> _COLLECTED MATERIAL_
▼
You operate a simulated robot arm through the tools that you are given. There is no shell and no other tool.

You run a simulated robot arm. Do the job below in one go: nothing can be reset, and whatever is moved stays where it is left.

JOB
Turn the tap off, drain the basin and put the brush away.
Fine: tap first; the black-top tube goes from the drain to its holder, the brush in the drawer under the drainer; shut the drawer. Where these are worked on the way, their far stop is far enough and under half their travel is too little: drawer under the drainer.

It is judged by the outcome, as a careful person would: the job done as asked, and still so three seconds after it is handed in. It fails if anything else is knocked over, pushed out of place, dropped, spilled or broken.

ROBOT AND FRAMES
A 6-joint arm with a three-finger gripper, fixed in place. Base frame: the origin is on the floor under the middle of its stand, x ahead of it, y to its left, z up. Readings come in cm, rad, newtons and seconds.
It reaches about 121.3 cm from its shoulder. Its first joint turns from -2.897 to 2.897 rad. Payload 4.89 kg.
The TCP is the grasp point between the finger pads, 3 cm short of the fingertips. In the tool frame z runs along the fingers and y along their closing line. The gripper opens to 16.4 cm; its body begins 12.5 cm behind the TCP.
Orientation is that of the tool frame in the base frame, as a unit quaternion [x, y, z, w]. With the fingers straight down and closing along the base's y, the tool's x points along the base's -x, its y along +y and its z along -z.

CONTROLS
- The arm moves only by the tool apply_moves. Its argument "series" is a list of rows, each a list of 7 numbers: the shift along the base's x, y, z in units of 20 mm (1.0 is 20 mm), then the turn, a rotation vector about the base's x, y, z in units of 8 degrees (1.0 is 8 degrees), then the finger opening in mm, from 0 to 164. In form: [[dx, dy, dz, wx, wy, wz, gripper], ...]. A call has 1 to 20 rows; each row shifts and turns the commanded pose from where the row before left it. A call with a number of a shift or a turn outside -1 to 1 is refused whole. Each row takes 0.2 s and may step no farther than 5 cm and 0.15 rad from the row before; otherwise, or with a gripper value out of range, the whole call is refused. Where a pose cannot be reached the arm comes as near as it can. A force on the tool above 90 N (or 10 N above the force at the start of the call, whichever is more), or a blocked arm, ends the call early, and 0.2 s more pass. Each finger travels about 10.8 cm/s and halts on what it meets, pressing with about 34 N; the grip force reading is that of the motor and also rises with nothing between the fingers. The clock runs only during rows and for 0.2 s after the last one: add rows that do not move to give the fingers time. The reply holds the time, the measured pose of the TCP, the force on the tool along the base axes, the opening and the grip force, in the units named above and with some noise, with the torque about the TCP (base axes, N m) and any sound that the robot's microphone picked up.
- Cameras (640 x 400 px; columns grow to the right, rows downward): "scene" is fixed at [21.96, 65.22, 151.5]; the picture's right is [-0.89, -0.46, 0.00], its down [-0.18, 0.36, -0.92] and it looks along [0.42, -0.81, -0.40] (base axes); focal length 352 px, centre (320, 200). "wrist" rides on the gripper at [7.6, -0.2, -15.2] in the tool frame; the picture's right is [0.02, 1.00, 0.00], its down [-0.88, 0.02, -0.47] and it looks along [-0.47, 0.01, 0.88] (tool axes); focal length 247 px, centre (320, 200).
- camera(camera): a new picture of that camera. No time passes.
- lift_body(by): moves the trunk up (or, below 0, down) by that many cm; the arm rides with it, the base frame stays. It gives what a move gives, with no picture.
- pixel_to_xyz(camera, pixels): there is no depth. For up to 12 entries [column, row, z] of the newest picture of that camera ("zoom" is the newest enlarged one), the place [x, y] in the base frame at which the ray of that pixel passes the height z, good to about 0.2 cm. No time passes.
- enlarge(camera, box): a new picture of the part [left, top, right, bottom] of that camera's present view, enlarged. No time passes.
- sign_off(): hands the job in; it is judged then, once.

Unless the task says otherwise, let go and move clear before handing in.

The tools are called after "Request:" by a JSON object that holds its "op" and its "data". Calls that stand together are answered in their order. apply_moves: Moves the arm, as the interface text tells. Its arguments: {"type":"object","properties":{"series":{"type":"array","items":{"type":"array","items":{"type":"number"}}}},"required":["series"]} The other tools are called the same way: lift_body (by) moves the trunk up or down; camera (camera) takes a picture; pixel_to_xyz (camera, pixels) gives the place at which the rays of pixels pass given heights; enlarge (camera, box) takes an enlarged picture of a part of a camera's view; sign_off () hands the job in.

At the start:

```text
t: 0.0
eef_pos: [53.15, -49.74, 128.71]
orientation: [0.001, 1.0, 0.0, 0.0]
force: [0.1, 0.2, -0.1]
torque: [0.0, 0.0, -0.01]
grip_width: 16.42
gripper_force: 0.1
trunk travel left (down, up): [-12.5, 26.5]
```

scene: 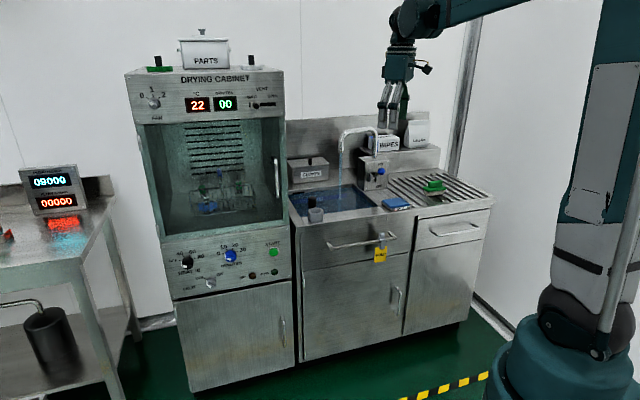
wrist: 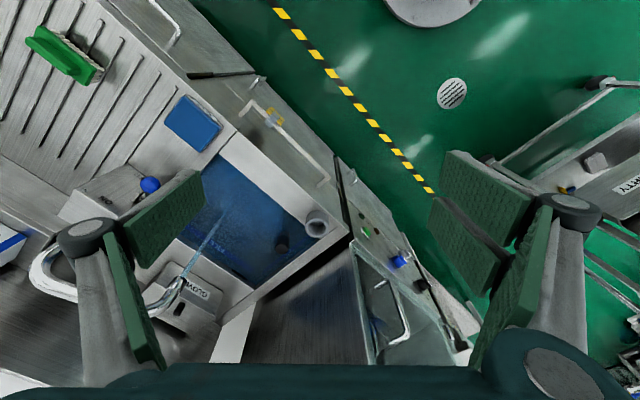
▲
All of the data above should be quoted exactly, except for the pictures.

You operate a simulated robot arm through the tools that you are given. There is no shell and no other tool.

You run a simulated robot arm. Do the job below in one go: nothing can be reset, and whatever is moved stays where it is left.

JOB
Turn the tap off, drain the basin and put the brush away.
Fine: tap first; the black-top tube goes from the drain to its holder, the brush in the drawer under the drainer; shut the drawer. Where these are worked on the way, their far stop is far enough and under half their travel is too little: drawer under the drainer.

It is judged by the outcome, as a careful person would: the job done as asked, and still so three seconds after it is handed in. It fails if anything else is knocked over, pushed out of place, dropped, spilled or broken.

ROBOT AND FRAMES
A 6-joint arm with a three-finger gripper, fixed in place. Base frame: the origin is on the floor under the middle of its stand, x ahead of it, y to its left, z up. Readings come in cm, rad, newtons and seconds.
It reaches about 121.3 cm from its shoulder. Its first joint turns from -2.897 to 2.897 rad. Payload 4.89 kg.
The TCP is the grasp point between the finger pads, 3 cm short of the fingertips. In the tool frame z runs along the fingers and y along their closing line. The gripper opens to 16.4 cm; its body begins 12.5 cm behind the TCP.
Orientation is that of the tool frame in the base frame, as a unit quaternion [x, y, z, w]. With the fingers straight down and closing along the base's y, the tool's x points along the base's -x, its y along +y and its z along -z.

CONTROLS
- The arm moves only by the tool apply_moves. Its argument "series" is a list of rows, each a list of 7 numbers: the shift along the base's x, y, z in units of 20 mm (1.0 is 20 mm), then the turn, a rotation vector about the base's x, y, z in units of 8 degrees (1.0 is 8 degrees), then the finger opening in mm, from 0 to 164. In form: [[dx, dy, dz, wx, wy, wz, gripper], ...]. A call has 1 to 20 rows; each row shifts and turns the commanded pose from where the row before left it. A call with a number of a shift or a turn outside -1 to 1 is refused whole. Each row takes 0.2 s and may step no farther than 5 cm and 0.15 rad from the row before; otherwise, or with a gripper value out of range, the whole call is refused. Where a pose cannot be reached the arm comes as near as it can. A force on the tool above 90 N (or 10 N above the force at the start of the call, whichever is more), or a blocked arm, ends the call early, and 0.2 s more pass. Each finger travels about 10.8 cm/s and halts on what it meets, pressing with about 34 N; the grip force reading is that of the motor and also rises with nothing between the fingers. The clock runs only during rows and for 0.2 s after the last one: add rows that do not move to give the fingers time. The reply holds the time, the measured pose of the TCP, the force on the tool along the base axes, the opening and the grip force, in the units named above and with some noise, with the torque about the TCP (base axes, N m) and any sound that the robot's microphone picked up.
- Cameras (640 x 400 px; columns grow to the right, rows downward): "scene" is fixed at [21.96, 65.22, 151.5]; the picture's right is [-0.89, -0.46, 0.00], its down [-0.18, 0.36, -0.92] and it looks along [0.42, -0.81, -0.40] (base axes); focal length 352 px, centre (320, 200). "wrist" rides on the gripper at [7.6, -0.2, -15.2] in the tool frame; the picture's right is [0.02, 1.00, 0.00], its down [-0.88, 0.02, -0.47] and it looks along [-0.47, 0.01, 0.88] (tool axes); focal length 247 px, centre (320, 200).
- camera(camera): a new picture of that camera. No time passes.
- lift_body(by): moves the trunk up (or, below 0, down) by that many cm; the arm rides with it, the base frame stays. It gives what a move gives, with no picture.
- pixel_to_xyz(camera, pixels): there is no depth. For up to 12 entries [column, row, z] of the newest picture of that camera ("zoom" is the newest enlarged one), the place [x, y] in the base frame at which the ray of that pixel passes the height z, good to about 0.2 cm. No time passes.
- enlarge(camera, box): a new picture of the part [left, top, right, bottom] of that camera's present view, enlarged. No time passes.
- sign_off(): hands the job in; it is judged then, once.

Unless the task says otherwise, let go and move clear before handing in.

The tools are called after "Request:" by a JSON object that holds its "op" and its "data". Calls that stand together are answered in their order. apply_moves: Moves the arm, as the interface text tells. Its arguments: {"type":"object","properties":{"series":{"type":"array","items":{"type":"array","items":{"type":"number"}}}},"required":["series"]} The other tools are called the same way: lift_body (by) moves the trunk up or down; camera (camera) takes a picture; pixel_to_xyz (camera, pixels) gives the place at which the rays of pixels pass given heights; enlarge (camera, box) takes an enlarged picture of a part of a camera's view; sign_off () hands the job in.

At the start:

```text
t: 0.0
eef_pos: [53.15, -49.74, 128.71]
orientation: [0.001, 1.0, 0.0, 0.0]
force: [0.1, 0.2, -0.1]
torque: [0.0, 0.0, -0.01]
grip_width: 16.42
gripper_force: 0.1
trunk travel left (down, up): [-12.5, 26.5]
```

scene: 
wrist: 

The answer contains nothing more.